:: Exercise ::
Write out the lines from the top of the material through the line with "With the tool", exactly and with nothing added.

:: Information supplied ::
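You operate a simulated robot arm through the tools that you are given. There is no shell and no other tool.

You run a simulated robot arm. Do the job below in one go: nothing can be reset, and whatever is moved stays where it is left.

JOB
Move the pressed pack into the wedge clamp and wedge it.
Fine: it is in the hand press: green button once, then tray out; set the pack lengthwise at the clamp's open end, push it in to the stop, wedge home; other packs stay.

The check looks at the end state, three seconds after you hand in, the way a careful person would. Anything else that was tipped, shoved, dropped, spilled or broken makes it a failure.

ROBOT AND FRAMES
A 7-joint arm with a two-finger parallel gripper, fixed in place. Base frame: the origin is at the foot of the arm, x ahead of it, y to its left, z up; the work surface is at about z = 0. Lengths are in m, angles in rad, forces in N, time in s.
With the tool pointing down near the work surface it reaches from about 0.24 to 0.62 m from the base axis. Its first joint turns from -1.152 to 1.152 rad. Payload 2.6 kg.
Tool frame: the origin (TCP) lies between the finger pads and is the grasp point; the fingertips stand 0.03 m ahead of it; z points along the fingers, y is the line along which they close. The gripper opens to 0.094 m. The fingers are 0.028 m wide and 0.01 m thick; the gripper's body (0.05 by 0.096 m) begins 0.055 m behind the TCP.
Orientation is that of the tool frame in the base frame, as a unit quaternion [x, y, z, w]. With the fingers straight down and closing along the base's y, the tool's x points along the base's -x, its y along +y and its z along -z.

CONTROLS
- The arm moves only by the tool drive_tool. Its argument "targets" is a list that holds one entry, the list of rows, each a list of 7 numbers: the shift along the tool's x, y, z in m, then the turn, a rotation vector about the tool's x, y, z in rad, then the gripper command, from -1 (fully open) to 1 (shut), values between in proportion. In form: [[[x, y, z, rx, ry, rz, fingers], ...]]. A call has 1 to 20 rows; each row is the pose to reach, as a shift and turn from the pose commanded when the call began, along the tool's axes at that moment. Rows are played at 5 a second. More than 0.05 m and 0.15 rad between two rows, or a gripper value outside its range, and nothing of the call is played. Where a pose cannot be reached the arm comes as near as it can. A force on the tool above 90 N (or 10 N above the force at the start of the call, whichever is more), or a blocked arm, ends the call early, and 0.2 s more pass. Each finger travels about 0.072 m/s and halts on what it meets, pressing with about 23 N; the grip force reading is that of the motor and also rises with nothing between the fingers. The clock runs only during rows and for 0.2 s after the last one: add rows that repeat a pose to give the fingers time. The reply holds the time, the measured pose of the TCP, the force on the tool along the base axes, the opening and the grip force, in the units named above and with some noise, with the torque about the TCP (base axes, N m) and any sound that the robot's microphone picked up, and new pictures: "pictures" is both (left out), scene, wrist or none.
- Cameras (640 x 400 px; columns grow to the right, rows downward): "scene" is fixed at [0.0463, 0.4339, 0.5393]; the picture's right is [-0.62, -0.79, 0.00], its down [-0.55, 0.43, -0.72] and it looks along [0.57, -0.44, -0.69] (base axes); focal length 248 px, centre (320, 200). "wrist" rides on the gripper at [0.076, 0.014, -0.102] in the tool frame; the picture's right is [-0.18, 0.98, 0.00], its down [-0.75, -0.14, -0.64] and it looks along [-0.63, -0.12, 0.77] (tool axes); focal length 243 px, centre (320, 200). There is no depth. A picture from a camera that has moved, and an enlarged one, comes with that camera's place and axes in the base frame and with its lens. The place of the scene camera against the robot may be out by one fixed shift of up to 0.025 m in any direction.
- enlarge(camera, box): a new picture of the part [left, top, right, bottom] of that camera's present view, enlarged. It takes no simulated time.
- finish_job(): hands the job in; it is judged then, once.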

:: Result of the exercise ::
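You operate a simulated robot arm through the tools that you are given. There is no shell and no other tool.

You run a simulated robot arm. Do the job below in one go: nothing can be reset, and whatever is moved stays where it is left.

JOB
Move the pressed pack into the wedge clamp and wedge it.
Fine: it is in the hand press: green button once, then tray out; set the pack lengthwise at the clamp's open end, push it in to the stop, wedge home; other packs stay.

The check looks at the end state, three seconds after you hand in, the way a careful person would. Anything else that was tipped, shoved, dropped, spilled or broken makes it a failure.

ROBOT AND FRAMES
A 7-joint arm with a two-finger parallel gripper, fixed in place. Base frame: the origin is at the foot of the arm, x ahead of it, y to its left, z up; the work surface is at about z = 0. Lengths are in m, angles in rad, forces in N, time in s.
With the tool pointing down near the work surface it reaches from about 0.24 to 0.62 m from the base axis. Its first joint turns from -1.152 to 1.152 rad. Payload 2.6 kg.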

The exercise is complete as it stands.